Anytime a long running show decides to do an episode about an established character that’s supposed to “completely change the way you see the character” by explaining a particular character tic or gimmick they have.
For example the cartoon Hey Arnold had an episode about Eugene, the resident klutz followed constantly by bad luck and is constantly getting injured in hilarious ways.
Well for some reason they devoted an entire episode to explaining that Eugene actually wasn’t unlucky, it was the main character Arnold who was unlucky but somehow Arnold’s unluckyness only affected Eugene and when Eugene leaves the city for a few days suddenly Arnold becomes the unlucky one for once.
Completely forgetting how in the previous 5 seasons Eugene routinely would get injured when Arnold was nowhere near him, even when Eugene was on an opposite continent from him.
I liked the episode of The Drew Carey Show where Drew finds out that every misfortune in his life has been orchestrated by three disgruntled strangers against whom he had accidentally committed minor offenses.
“I showed up to work drunk and you put it on my permanent record.”
“Yeah… you showed up to work drunk.”
“And you put it on my permanent record.”
“Are you drunk now?”
There was a cringy All in the Family wherein Lionel calls out Meathead on his phony social awareness, or something. It wasn’t particularly dumb, just generally uncomfortable.
Another Doctor Who episode: Our moon is actually a space whale egg. When it hatches, the space whale lays another egg and replaces the moon with an exact duplicate.
IIRC, there was a TNG episode that established that humans and a bunch of other races had been genetically manipulated by an extinct civilization to make them compatible, which is why human-Klingon and human-Betazoid and human-Romulan hybrids are all also possible.
That again goes back to TOS. The possibility of an ancient civilization planting humanoids throughout the Galaxy was discussed in “Return to Tomorrow” (second season) and “The Paradise Syndrome” (third season).
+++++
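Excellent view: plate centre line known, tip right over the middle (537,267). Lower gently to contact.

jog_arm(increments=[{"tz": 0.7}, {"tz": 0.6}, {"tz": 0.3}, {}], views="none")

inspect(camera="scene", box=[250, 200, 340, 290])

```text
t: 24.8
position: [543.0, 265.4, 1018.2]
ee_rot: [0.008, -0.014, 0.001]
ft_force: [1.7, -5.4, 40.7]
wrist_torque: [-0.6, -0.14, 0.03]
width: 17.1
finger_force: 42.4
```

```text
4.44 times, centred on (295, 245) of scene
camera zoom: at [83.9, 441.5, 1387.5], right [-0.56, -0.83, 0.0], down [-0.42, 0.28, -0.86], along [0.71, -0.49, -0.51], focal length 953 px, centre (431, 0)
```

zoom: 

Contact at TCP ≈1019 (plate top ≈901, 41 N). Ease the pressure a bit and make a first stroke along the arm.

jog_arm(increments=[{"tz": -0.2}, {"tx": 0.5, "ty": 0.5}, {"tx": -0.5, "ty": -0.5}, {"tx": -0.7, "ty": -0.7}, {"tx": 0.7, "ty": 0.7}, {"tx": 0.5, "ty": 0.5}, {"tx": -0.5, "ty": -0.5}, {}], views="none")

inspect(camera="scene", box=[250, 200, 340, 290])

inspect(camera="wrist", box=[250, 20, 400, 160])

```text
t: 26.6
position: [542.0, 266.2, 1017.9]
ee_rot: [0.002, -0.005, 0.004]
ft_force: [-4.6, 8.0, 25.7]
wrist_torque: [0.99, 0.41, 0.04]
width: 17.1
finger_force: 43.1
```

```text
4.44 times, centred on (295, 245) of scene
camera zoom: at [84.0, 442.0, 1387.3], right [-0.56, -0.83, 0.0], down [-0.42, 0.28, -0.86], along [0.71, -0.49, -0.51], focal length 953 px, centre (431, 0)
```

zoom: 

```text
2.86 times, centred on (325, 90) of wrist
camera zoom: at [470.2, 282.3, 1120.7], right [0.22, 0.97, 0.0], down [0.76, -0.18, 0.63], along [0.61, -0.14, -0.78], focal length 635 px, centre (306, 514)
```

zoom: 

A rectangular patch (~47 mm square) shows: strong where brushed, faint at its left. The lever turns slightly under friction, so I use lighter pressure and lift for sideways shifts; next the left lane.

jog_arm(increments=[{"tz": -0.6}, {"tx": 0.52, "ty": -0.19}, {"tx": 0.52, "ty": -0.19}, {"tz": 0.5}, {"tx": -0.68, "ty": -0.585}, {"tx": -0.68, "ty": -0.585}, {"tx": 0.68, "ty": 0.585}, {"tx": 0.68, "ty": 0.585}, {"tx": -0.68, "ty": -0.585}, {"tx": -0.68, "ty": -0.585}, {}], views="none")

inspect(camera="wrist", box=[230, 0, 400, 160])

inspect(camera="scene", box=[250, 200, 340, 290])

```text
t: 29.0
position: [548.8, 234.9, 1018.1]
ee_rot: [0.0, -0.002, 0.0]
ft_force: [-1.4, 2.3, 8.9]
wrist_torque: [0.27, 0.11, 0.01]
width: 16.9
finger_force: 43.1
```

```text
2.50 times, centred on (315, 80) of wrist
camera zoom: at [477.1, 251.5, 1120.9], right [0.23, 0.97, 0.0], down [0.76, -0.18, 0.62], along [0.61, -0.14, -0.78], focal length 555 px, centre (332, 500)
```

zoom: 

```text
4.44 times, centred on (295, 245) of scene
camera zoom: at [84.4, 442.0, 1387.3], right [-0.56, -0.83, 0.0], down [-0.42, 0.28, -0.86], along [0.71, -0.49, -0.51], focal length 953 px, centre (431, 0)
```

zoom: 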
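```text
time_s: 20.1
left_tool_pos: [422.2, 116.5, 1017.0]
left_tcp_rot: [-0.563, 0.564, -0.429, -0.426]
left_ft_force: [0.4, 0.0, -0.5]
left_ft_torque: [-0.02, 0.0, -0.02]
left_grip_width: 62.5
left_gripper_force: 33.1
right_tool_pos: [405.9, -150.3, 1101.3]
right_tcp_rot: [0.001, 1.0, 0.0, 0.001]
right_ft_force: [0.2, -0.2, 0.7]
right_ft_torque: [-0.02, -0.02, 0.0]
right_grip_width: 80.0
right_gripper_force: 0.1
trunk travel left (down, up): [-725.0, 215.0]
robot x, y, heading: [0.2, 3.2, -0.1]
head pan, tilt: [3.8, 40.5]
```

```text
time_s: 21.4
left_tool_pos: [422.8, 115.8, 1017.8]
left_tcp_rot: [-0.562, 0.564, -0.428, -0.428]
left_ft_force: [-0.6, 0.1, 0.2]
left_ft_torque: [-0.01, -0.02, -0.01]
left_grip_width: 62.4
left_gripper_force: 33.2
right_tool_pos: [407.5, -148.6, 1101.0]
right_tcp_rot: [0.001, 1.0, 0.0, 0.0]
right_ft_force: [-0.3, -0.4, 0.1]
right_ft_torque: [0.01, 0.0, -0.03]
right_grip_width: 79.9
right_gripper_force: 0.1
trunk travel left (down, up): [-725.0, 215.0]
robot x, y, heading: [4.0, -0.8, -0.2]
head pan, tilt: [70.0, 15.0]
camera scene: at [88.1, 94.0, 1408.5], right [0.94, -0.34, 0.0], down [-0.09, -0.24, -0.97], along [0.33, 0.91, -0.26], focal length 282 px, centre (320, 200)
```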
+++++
Maybe my least favorite Doctor Who episode. The Moffat years had a lot of low points, and that episode is like thre of them. I also enjoyed it in the moment, but “The Weding of River Song” is the most insane and stupid concept: all of history is happening at once, hence Churchill is still PM, dinosaurs roam London, and the clocks never move. Yet somehow people are aware of causality and can hold conversations. Not a thing in that episode holds up.
Even RTD could mess that up (though I am glad he’s coming back). The last season of Torchwood is based around A Big What-If Idea: “okay, nobody on Earth can die. What happens next?” So much ptential and they whiffed it terribly.
Granted, there’s lot of Doctor Who content that has no basis in scientific fact, and devoted fans overlook it because of the story and characters. The Doctor can punch a few buttons on a cell phone and make it capable of calling across light years and forward and back in time. That’s the equivalent of me taking an abacus and turning it to a supercomputer by shifting a few beads. That stuff is nonsense, but fun.
As long as the impossible is confined to a single gadget, that’s fine. The TARDIS is a gadget that contains infinite space, sure why not? But having a story where there’s a race of dogmen that are supposed to protect Earth suddenly appear, interlock all their ships around the planet, and then have them all simultaneously taken over by the Sontari without anybody detecting a massive invasion force, is too much. It’s like the writers had a contest to outdo the most outrageous suspension of disbelief to get laughs.
As I remember, that last season of Torchwood also had the advantage of a lavish budget, because of a co-production deal with the American Starz cable network. But the story itself didn’t work as well as it could have. On the other hand, the third season, the Children of Earth series, was I thought really effective.
I know the timeline is always being rewritten, but the whole notion of the protective dogmen is crazy because, why haven’t we heard of them before, in all the instances in which human lives are threatened?
That’s the peril of retroactive continuity shuffling: whenever I watch one of the Pertwee era UNIT stories, I can’t help but think, “While this ragtage group of commandos is chasing bubble wrap around London, the Torchwood crew are offscreen saving Cardiff from something or other. Wonder (ironically) why they’re never brought up?” But Chibnell took it way beyond plausibility.